**Excerpt to read**
MLB: New York Mets at Cincinnati Reds Aaron Doster-USA TODAY Sports

The Detroit Tigers have made their presence felt on the international market over the last few years. Instead of adhering to their old practice of spreading their international bonus pool between a large number of inexpensive youngsters, they have begun to commit large percentages of their resources to a select few players with more talent. While it will take a long time for the strategy to bear fruit at the major league level — the kids they are signing are 16 and 17 years old, after all — it has already made an impact at the lower level of the minors.

The 30th entry on our top prospects list this year was the powerful Jose de la Cruz, a Dominican outfielder Detroit signed for a then-record bonus in 2018. The other player the Tigers committed a large bonus to during that signing period was infielder Adinso Reyes. Reyes, a fellow Dominican, offers a well-rounded profile. He surged up our prospects rankings thanks to a torrid summer in 2019.

**Direction A**
I need one stretch of the excerpt to read verbatim, from "The Detroit Tigers" to "of the minors.".
**Direction B**
Could you carry on with the excerpt to read from where it ends?

**Given information**
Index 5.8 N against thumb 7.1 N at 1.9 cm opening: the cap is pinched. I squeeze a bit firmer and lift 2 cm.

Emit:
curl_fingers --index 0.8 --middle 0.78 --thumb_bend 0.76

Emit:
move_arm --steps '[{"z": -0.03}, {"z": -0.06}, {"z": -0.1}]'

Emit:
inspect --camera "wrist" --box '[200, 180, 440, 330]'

**Written reply A**
The Detroit Tigers have made their presence felt on the international market over the last few years. Instead of adhering to their old practice of spreading their international bonus pool between a large number of inexpensive youngsters, they have begun to commit large percentages of their resources to a select few players with more talent. While it will take a long time for the strategy to bear fruit at the major league level — the kids they are signing are 16 and 17 years old, after all — it has already made an impact at the lower level of the minors.

**Written reply B**
Background

Amateur international free agents are mostly shielded from the public eye before they are snatched up by professional teams, a by-product both of their youth and as a side effect of some gray-area deals that teams often make with the players that capture their attention. Therefore, without much in the way of professional experience, there isn’t a lot to know about a player’s background. Reyes has only played in one season of professional baseball, but it certainly left an impression. He shredded opposing pitching, hitting .331/.379/.508 with seven home runs in 62 games.

Strengths

As his blistering pace in 2020 would indicate, Reyes’ strength lies in his ability to make put the ball into play and make regular hard contact. He was ranked 17th on Baseball America’s recent 2019 Dominican Summer League Top 20 Prospects list, and they had very kind things to say about his skill in the batters’ box.

“Unlike a lot of power hitters at his level, Reyes isn’t just a pull-heavy masher,” wrote Baseball America. “He has an unusual ability to let the ball travel, hit it where it’s pitched and hammer pitches on the outer third to the opposite field.”

Among other things praised in the report were his two-strike approach and his combination of strength and bat speed that create genuine plus raw power output. It’s an encouraging report for a few reasons. The biggest point is that it separates him from the “an all-or-nothing slugger” class that has produced many a waiver-wire frequent flier. The Tigers have been bitten by buying into over-muscled let-it-rip types in the recent past and have a chance to work with a better skillset with Reyes.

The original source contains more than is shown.